**TEXT PASSAGE**
↓↓↓

X –Démographie-Economie-Population

 

Conférence du Mardi 3 Avril 2012

 

« Les printemps arabes »

 

Par Elyès Jouini

 

 

Vice-président de l'Université Paris-Dauphine en charge de la recherche où il est titulaire d'une chaire de la Fondation du Risque, Monsieur Jouini est également président de la Fondation Paris-Dauphine. Ancien élève de l'Ecole normale supérieure, il a été professeur à Paris 1 et à l'Ensae, il fut professeur invité à la Stern Business School (NYU) et a assuré des petites classes à l'X. Il a été membre du Conseil d'analyse économique et du Haut-conseil de la science et de la technologie. Après la révolution tunisienne, il a brièvement participé au gouvernement de transition en tant que ministre en charge des réformes économiques et sociales puis a accompagné le gouvernement tunisien dans la préparation du G8 de Deauville. Membre de l'Institut Universitaire de France.

 

Monsieur Jouini rentre d’une mission à Washington, à la Banque Mondiale, où il a contribué à modifier la manière d’agir vis-à-vis des pays de la Méditerranée. Une approche uniforme n’est pas du tout appropriée, il est nécessaire de tenir compte des particularités de chaque pays. Il est aussi nécessaire de ne pas se limiter aux contacts avec les seuls gouvernements, mais d’aller vers la société civile afin de construire un avenir mieux adapté aux réalités...

 

J’ai fait partie du deuxième gouvernement de transition (27 janvier – 3 mars 2011) après la chute de Ben Ali (14 janvier 2011) et j’ai été surpris par la situation : d’un côté une effervescence incroyable qui rendait mon travail difficile, le simple accès aux ministères était parfois impossible et parfois sans aucun contrôle, mais d’un autre côté la vie normale continuait par ailleurs avec beaucoup de discipline et reflétait une grande maturité de la société civile.

 

La réunion du G8 de Deauville, l’an dernier, a conduit à une approche globale des problèmes méditerranéens, mais c’était une illusion car chaque pays a son histoire, sa structure sociale, ses inégalités, son niveau d’éducation, son degré de développement et de démocratie… et c’est ce que la réunion de la semaine dernière à la Banque Mondiale a mis en évidence.

 

La Tunisie de ces dernières années avait une bonne apparence : développement continu, analphabétisme faible, bon niveau d’éducation, grand nombre de diplômés, faible endettement… Mais tout était accaparé par « Le Clan » c'est-à-dire essentiellement par la famille, et surtout la belle-famille, du président Ben Ali. Cette bonne apparence cachait aussi de profondes disparités, ainsi les 4 à 5% de progression annuelle se traduisaient par 6 ou 7% sur la côte et 1 ou 0%, voire moins, dans l’intérieur.

↑↑↑

**WRITTEN REQUEST 1**
In the text passage, find "La réunion du" and reproduce everything up to and including "mis en évidence.".
**WRITTEN REQUEST 2**
Take up the text passage again after its last words.

**PROVIDED DATA**
↓↓↓

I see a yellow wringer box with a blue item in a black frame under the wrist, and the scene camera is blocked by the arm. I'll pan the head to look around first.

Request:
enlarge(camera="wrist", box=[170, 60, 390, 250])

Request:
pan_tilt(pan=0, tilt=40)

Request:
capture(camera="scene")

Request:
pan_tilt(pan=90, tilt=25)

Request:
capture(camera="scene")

↑↑↑

**OUTPUT 1**
La réunion du G8 de Deauville, l’an dernier, a conduit à une approche globale des problèmes méditerranéens, mais c’était une illusion car chaque pays a son histoire, sa structure sociale, ses inégalités, son niveau d’éducation, son degré de développement et de démocratie… et c’est ce que la réunion de la semaine dernière à la Banque Mondiale a mis en évidence.

**OUTPUT 2**
Il y avait aussi un défi d’accueil des jeunes générations. Même si la natalité a fortement baissée ces dernières décennies et si les jeunes enfants sont désormais moins nombreux, les 18-22 ans sont aujourd’hui les cohortes les plus nombreuses que la Tunisie ait connues, et ce sont des cohortes fortement éduquées : 250 000 étudiants 2002 et 500 000 en 2010. En regard de ces chiffres il fallait en 2011 compter 500 000 chômeurs dont 200 000 diplômés pour une population active de 3,5 millions…

 

En fait la dégradation de la situation s’est faite progressivement. Bourguiba avait fait beaucoup pour la modernisation de la Tunisie et son renversement par Ben Ali en 1987 entraîna d’autres avancées. Mais peu à peu « le Clan » s’installa et gagna en puissance et en arrogance : aucune barrière ne venait l’arrêter…Il a fini par obtenir des « pourcentages » chez toutes les entreprises importantes et chez beaucoup de petites entreprises. Un exemple typique de son arrogance : ses voitures de luxe sont le plus souvent sans plaque d’immatriculation : pourquoi donc se donner la peine d’en faire installer ? En conséquence, la Révolution de janvier 2011 a été essentiellement une révolution de la dignité.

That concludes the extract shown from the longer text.